A pesar* da disputa entre os que valorizam e os que renegam a centralidade do trabalho, é incontestável que o exercício ou não da atividade laboral repercute profundamente na vida de cada pessoa e na sociedade. O trabalho ultrapassa a idéia de emprego (CASTEL, 1998), sendo assim, a condição de não-trabalho simboliza a negação de todo o significado formador e transformador (individual e social) que o trabalho tem.

A própria autonomia, entendida como a faculdade do indivíduo de autogovernar-se, constituindo-se como sujeito histórico, condição que “opõe-se à dependência, no sentido de submissão, de avassalamento” (CATTANI, 1996, p.147), pode ser conquistada pelo trabalho.

De modo mais profundo, o trabalho em muitas culturas apresenta-se como rito de passagem da condição infanto-juvenil dependente à condição adulta autônoma. Tal transição marca fases de vida diferentes, podendo se dar da infância diretamente para a vida adulta, como é, por exemplo, nas culturas indígenas, ou ainda passando por uma fase intermediária, nomeada como adolescência e juventude, como acontece nas culturas ocidentais.
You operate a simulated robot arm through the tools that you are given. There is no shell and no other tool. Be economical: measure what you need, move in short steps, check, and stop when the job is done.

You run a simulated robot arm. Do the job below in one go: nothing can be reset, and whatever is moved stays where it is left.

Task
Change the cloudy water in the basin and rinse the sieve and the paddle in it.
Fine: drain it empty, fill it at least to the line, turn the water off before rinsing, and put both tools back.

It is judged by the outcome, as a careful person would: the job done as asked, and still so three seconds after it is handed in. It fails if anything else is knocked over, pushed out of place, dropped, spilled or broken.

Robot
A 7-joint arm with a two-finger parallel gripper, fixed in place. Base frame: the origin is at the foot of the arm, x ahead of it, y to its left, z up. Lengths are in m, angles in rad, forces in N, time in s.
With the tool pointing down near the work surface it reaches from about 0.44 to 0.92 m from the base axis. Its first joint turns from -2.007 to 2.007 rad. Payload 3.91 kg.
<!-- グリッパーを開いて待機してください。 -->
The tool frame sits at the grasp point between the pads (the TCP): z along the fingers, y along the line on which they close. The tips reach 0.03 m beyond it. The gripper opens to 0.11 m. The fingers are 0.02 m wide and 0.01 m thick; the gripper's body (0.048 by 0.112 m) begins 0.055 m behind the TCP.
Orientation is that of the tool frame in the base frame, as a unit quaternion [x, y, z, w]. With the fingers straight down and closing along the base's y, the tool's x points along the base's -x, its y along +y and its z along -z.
Assim, as nomeações de fases de vida, como infância, adolescência, juventude, vida adulta, velhice, que fazem parte da cultura, são categorias com visibilidade social criadas pelos grupos e que têm suas definições, tempos de duração e significados variáveis no tempo e no espaço (ABRAMO, 1994; ROSENMAYR, 1968).
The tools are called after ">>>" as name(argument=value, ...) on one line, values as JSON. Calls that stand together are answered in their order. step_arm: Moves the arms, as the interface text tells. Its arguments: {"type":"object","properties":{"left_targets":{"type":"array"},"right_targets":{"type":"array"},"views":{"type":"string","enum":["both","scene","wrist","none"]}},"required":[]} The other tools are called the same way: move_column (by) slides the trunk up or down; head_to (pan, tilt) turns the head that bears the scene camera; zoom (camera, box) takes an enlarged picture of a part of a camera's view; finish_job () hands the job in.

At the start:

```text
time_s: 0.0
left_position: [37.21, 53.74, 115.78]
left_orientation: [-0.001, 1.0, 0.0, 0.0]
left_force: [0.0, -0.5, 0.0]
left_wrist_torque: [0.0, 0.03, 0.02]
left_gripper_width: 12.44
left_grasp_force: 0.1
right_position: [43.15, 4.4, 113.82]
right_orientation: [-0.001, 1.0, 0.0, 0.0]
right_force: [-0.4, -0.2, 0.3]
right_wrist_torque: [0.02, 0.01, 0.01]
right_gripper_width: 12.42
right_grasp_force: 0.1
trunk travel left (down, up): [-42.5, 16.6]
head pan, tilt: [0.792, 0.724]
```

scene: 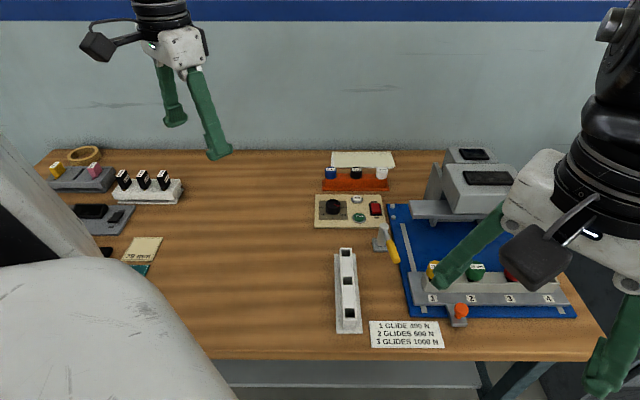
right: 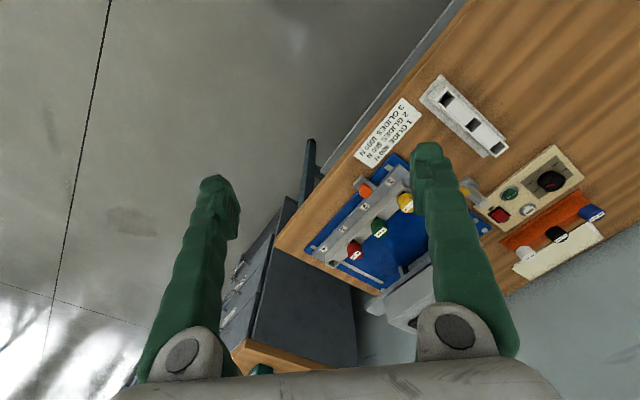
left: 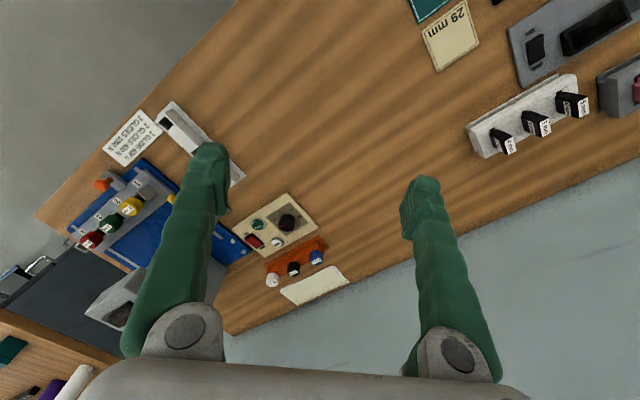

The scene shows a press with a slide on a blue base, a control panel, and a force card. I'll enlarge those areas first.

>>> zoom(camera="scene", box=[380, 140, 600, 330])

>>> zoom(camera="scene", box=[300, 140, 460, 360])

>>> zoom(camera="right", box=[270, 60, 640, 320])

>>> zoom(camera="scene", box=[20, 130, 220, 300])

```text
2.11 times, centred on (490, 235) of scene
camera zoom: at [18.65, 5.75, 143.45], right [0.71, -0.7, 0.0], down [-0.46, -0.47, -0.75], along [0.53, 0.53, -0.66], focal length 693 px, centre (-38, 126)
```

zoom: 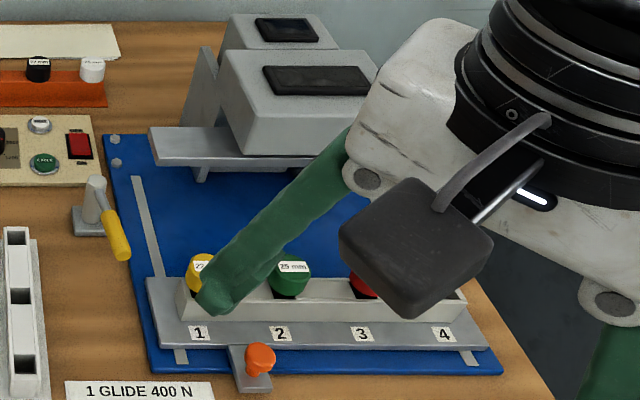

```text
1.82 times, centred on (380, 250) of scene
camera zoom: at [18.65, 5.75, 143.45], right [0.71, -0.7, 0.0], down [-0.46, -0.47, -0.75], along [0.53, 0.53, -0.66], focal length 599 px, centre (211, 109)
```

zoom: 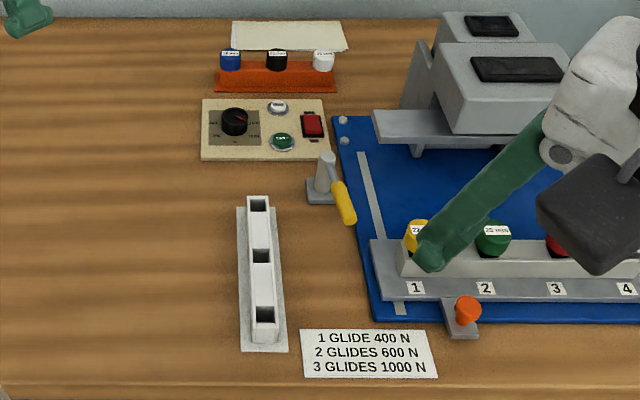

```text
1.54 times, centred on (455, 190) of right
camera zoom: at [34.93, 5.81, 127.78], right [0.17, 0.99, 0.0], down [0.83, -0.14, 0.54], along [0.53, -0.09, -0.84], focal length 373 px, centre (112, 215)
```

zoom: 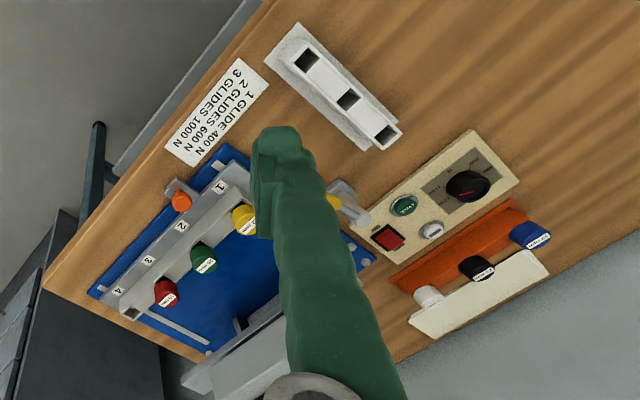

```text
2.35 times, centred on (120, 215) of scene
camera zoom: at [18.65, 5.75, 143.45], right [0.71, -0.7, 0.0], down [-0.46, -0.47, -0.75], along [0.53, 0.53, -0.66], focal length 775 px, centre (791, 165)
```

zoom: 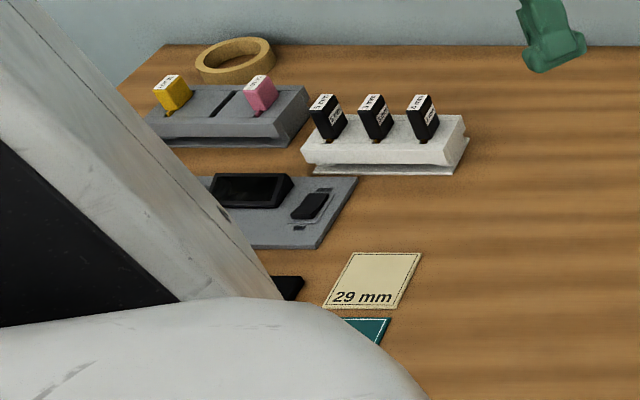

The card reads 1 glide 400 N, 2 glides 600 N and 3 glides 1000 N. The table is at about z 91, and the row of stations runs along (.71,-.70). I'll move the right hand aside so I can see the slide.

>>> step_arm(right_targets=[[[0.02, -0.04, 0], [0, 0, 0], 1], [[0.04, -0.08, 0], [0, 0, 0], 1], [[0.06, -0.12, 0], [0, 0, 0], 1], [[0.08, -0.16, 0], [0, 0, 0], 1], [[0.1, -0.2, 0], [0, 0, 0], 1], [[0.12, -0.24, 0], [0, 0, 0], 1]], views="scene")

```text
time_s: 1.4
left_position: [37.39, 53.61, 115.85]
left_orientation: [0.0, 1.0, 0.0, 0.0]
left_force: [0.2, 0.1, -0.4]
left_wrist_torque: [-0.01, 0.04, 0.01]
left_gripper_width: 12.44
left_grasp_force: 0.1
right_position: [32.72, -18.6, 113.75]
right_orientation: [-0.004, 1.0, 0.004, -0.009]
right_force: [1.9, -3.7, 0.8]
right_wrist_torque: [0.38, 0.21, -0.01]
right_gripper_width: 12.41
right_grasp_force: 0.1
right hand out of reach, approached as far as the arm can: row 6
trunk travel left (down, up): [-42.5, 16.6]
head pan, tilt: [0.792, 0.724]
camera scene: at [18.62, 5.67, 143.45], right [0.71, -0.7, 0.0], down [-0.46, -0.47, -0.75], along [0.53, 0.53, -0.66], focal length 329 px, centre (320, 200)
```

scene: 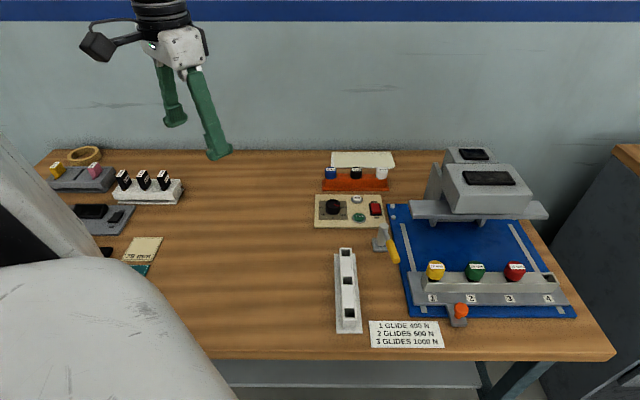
Na sociedade, de modo geral, espera-se que no período da juventude as pessoas façam seus projetos de vida e, para que eles possam se realizar, que os jovens utilizem essa fase para desenvolver algumas aptidões e fazer suas escolhas profissionais. No entanto, os jovens não constituem segmento homogêneo, delimitado pelo fator etário e com características universais. Ao contrário, não há juventude e sim juventudes, entendidas como “agregados sociais com características continuamente flutuantes” (CARRANO, 2000, p.12). Assim, é equivocado afirmar que os jovens brasileiros são de tal forma ou pensam e agem de tal maneira (esse pensamento guia muitas iniciativas políticas), ou seja, forjar uma identidade única que englobe todas as diferenças culturais, sociais e econômicas que compõem a variabilidade de modos de vida no Brasil.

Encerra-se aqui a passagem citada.